* Written instruction *
Can you reproduce the data beneath, keeping every line exact? Use JSON: a list with one string for each line that is not empty.

○ ○ ○

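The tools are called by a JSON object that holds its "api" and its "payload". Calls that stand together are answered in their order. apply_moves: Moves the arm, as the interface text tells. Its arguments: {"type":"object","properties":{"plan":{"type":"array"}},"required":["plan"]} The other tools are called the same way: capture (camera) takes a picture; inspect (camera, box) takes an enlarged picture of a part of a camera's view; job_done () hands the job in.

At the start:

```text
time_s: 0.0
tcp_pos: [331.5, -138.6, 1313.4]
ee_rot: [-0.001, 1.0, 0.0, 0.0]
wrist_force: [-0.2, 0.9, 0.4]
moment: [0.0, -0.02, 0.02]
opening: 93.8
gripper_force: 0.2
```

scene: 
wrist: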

○ ○ ○

* Output for this exercise *
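[
  "The tools are called by a JSON object that holds its \"api\" and its \"payload\". Calls that stand together are answered in their order. apply_moves: Moves the arm, as the interface text tells. Its arguments: {\"type\":\"object\",\"properties\":{\"plan\":{\"type\":\"array\"}},\"required\":[\"plan\"]} The other tools are called the same way: capture (camera) takes a picture; inspect (camera, box) takes an enlarged picture of a part of a camera's view; job_done () hands the job in.",
  "At the start:",
  "```text",
  "time_s: 0.0",
  "tcp_pos: [331.5, -138.6, 1313.4]",
  "ee_rot: [-0.001, 1.0, 0.0, 0.0]",
  "wrist_force: [-0.2, 0.9, 0.4]",
  "moment: [0.0, -0.02, 0.02]",
  "opening: 93.8",
  "gripper_force: 0.2",
  "```",
  "scene: ",
  "wrist:"
]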